Retype word for word the lines lying between the line containing "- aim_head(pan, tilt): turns" and the line containing "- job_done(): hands", together with those two lines themselves, and nothing besides. Set them in a Markdown table: Count counts from 1, Line text holds the line, and blank lines are dropped.

▶ _Items listed in a dataset_
::::
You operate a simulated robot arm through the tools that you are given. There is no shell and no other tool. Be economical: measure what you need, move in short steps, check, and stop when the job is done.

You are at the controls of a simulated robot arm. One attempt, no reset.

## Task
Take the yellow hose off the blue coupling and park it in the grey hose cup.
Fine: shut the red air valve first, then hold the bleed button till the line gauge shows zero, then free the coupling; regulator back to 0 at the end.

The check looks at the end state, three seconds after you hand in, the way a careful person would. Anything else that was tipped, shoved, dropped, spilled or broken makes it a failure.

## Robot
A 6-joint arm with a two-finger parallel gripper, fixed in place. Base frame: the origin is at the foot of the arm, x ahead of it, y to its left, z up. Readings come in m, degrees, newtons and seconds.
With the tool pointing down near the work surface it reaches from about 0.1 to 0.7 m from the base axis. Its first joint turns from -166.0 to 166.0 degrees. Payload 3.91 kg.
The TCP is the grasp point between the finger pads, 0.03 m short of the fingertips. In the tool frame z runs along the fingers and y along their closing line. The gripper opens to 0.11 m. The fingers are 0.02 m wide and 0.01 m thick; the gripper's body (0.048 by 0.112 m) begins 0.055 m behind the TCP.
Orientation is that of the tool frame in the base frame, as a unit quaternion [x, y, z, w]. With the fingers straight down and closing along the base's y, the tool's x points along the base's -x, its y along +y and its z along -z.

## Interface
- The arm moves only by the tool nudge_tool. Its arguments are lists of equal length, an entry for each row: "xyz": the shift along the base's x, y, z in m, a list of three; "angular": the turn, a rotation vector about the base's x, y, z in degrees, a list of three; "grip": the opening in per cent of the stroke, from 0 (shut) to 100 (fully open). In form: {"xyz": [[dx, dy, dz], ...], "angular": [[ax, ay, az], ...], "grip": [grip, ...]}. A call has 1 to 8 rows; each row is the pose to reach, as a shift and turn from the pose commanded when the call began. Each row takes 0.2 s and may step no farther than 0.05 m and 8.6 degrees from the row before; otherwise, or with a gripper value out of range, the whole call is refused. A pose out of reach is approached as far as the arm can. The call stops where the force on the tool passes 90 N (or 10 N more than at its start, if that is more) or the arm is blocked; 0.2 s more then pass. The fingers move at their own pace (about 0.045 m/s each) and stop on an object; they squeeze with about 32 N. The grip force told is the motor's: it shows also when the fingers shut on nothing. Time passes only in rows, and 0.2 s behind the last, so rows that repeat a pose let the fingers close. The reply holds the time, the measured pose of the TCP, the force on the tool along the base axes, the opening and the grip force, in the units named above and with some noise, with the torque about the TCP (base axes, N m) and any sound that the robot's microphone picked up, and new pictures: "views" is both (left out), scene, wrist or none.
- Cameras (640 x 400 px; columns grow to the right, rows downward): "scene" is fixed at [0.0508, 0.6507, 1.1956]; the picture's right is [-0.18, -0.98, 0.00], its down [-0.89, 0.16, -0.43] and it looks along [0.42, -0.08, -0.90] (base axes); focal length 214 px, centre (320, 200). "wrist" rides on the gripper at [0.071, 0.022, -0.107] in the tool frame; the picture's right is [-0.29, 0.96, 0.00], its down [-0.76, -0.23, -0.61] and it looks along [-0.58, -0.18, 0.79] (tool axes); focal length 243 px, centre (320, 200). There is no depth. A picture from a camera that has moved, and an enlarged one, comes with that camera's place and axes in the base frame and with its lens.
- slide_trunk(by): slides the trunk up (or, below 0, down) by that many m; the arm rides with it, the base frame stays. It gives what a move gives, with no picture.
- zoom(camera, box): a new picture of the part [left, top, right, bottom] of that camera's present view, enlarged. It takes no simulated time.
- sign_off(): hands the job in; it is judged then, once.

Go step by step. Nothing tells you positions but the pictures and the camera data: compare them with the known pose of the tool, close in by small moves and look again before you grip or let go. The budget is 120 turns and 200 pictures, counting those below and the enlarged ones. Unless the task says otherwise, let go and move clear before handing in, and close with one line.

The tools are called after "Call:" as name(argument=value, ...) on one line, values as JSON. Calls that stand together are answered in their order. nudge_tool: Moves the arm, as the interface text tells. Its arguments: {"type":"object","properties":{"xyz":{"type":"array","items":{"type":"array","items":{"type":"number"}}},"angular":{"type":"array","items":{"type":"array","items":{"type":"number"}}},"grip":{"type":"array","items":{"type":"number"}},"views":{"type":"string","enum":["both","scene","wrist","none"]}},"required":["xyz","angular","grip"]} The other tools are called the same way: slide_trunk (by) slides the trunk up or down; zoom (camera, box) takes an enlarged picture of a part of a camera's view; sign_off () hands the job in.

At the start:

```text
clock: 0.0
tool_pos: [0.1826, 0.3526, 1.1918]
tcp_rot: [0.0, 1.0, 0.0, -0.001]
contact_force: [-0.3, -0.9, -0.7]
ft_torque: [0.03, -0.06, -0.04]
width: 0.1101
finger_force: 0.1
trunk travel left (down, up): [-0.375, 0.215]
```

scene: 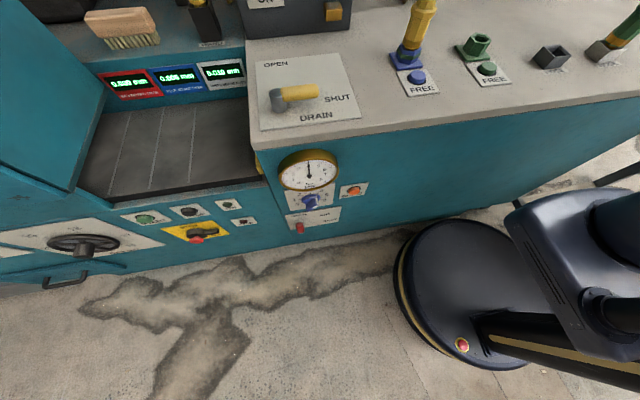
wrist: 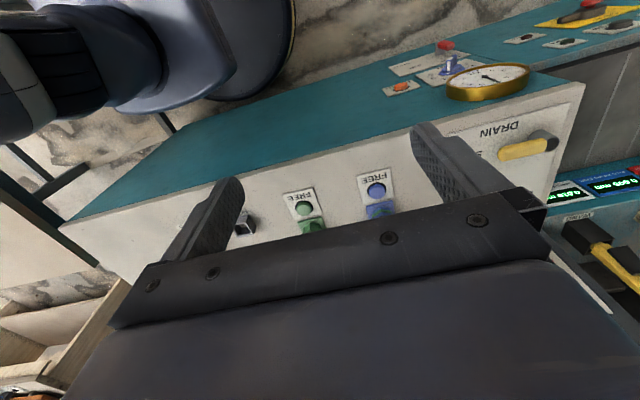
::::
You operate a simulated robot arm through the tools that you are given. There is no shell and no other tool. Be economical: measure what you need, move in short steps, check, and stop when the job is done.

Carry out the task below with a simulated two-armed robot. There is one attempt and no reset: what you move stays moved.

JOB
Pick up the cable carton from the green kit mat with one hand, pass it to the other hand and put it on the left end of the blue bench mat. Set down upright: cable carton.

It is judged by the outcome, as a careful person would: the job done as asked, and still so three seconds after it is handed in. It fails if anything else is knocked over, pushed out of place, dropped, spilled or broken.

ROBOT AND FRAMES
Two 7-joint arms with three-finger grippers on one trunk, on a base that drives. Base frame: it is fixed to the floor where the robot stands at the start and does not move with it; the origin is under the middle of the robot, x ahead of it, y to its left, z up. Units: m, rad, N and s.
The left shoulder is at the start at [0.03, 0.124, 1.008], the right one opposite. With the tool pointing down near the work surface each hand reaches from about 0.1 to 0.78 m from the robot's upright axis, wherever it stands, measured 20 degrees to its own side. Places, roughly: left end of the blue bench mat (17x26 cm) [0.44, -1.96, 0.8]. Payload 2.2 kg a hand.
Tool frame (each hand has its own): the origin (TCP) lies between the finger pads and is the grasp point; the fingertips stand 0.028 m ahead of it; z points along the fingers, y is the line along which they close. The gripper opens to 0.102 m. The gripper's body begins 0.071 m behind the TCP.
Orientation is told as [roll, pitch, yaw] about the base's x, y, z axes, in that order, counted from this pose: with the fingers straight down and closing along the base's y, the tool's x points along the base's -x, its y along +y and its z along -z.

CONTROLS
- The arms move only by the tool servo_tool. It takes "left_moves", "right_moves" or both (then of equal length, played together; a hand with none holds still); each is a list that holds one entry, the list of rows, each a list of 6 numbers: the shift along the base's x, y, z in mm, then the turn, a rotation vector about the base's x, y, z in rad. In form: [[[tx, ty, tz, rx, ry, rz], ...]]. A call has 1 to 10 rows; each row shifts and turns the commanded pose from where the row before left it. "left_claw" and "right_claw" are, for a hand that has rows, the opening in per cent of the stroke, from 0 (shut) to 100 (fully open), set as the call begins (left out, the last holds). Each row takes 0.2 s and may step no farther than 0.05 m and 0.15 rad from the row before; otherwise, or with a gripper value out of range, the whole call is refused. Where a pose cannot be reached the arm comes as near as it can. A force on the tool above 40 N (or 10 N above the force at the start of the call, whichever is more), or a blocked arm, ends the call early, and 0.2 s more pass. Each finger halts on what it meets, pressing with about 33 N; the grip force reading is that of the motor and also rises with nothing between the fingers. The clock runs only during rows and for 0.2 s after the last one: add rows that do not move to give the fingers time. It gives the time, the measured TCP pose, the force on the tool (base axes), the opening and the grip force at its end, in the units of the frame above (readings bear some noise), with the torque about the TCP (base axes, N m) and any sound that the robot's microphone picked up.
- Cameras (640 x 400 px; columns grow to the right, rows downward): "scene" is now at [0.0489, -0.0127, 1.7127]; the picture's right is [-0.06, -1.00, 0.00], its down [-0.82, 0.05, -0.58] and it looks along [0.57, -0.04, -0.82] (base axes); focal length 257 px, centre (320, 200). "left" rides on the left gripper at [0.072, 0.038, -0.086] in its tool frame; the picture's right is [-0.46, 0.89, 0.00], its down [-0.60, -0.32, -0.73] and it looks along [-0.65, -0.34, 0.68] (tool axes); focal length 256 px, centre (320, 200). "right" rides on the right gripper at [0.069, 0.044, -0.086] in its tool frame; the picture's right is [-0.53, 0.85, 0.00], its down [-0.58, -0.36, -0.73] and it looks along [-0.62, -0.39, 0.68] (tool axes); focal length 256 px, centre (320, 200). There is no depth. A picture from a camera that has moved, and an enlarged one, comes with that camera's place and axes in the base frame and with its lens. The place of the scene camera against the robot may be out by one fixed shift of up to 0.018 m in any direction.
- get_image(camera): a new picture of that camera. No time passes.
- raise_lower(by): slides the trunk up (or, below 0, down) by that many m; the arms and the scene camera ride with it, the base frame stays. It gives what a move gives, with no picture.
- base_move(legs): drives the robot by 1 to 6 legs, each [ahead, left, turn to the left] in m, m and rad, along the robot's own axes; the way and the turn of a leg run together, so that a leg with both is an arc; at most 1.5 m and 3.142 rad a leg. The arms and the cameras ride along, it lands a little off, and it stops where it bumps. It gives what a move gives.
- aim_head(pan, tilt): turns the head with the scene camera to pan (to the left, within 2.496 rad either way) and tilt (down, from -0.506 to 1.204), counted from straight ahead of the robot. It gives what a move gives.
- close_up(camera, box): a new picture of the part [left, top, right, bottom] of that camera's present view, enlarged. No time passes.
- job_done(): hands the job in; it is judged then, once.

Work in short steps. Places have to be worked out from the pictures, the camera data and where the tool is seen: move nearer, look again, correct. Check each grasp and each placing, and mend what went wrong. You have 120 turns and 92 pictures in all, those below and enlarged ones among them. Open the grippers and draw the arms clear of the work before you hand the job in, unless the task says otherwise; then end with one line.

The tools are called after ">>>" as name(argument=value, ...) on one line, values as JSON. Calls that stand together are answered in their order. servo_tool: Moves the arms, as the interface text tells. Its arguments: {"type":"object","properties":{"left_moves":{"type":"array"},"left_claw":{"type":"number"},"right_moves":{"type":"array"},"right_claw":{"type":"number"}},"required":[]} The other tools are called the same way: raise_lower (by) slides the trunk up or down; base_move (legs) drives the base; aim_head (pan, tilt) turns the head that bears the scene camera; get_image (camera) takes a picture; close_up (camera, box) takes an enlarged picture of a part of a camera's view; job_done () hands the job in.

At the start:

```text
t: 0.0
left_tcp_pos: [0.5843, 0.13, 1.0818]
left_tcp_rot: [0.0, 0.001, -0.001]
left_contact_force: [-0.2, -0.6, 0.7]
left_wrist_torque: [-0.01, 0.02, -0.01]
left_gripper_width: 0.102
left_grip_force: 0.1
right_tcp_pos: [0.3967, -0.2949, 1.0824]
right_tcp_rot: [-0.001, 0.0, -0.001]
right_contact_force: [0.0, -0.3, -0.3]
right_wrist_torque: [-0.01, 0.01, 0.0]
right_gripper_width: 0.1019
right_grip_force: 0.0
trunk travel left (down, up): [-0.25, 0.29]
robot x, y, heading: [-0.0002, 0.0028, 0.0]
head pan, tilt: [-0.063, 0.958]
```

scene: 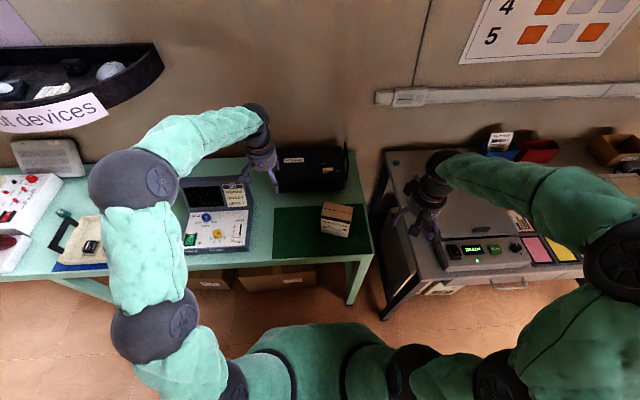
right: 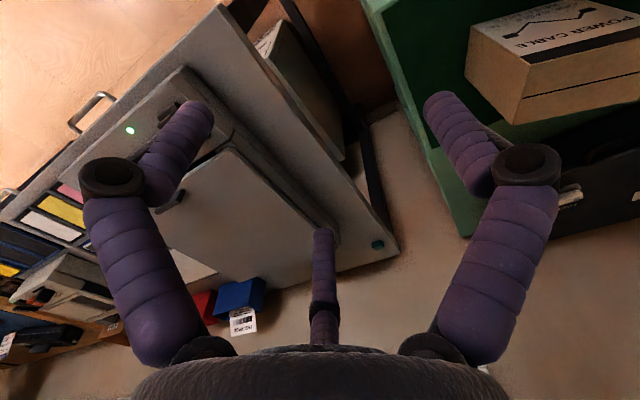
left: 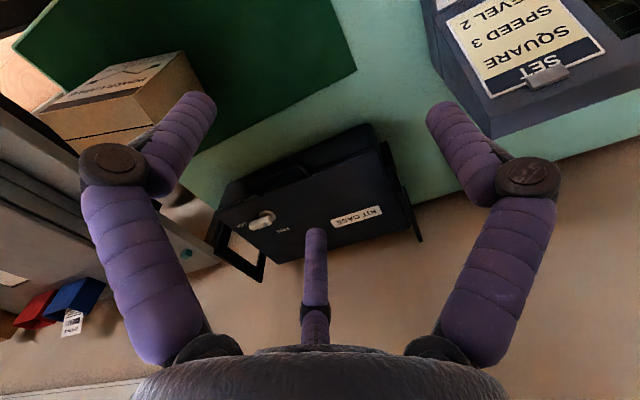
::::
▶ _RESULT_
| Count | Line text |
|---|---|
| 1 | - aim_head(pan, tilt): turns the head with the scene camera to pan (to the left, within 2.496 rad either way) and tilt (down, from -0.506 to 1.204), counted from straight ahead of the robot. It gives what a move gives. |
| 2 | - close_up(camera, box): a new picture of the part [left, top, right, bottom] of that camera's present view, enlarged. No time passes. |
| 3 | - job_done(): hands the job in; it is judged then, once. |